About 24 hours after pitching, the wort is sitting at 62 degrees and showing no sign of fermentation. No bubbles or foam on top of the wort, and no visible movement inside, so I'm thinking that's odd for this yeast considering past experience with it has resulted in blow off in 12 hours every time.

So I reach into the chest freezer and give the carboy a gentle swirl, just to "rouse the yeast a bit." Then... WHOOOSH! Literally within one second so much CO2 came out of suspension that foam immediately filled the carboy, blew off into the growler I use, overflowed the growler, and then had so much pressure from the foam that it popped the entire blow-off assembly off the top of the carboy. :eek:

I stood there for a moment thinking "Well, I've never seen that before." SO I put the blow-off assembly back on the carboy, closed the freezer and went to work.
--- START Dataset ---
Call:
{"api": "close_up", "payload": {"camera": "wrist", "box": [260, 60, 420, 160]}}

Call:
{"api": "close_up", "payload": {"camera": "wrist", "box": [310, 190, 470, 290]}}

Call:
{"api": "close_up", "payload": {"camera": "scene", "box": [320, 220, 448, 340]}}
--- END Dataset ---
I'll have a mess to clean up in there in about 9 more days when I take out the carboy for kegging.

Has anybody else ever had this "zero to holy-crap" sudden blow off before? Any idea why this happens or why there was no sign of fermentation until I gave it a swirl?
 
That sounds like the co2 was supersaturated in solution, and all came out at on e. Very unusual. Your carboy must be exceptionally clean, with few nucleation sites, and very little vibration.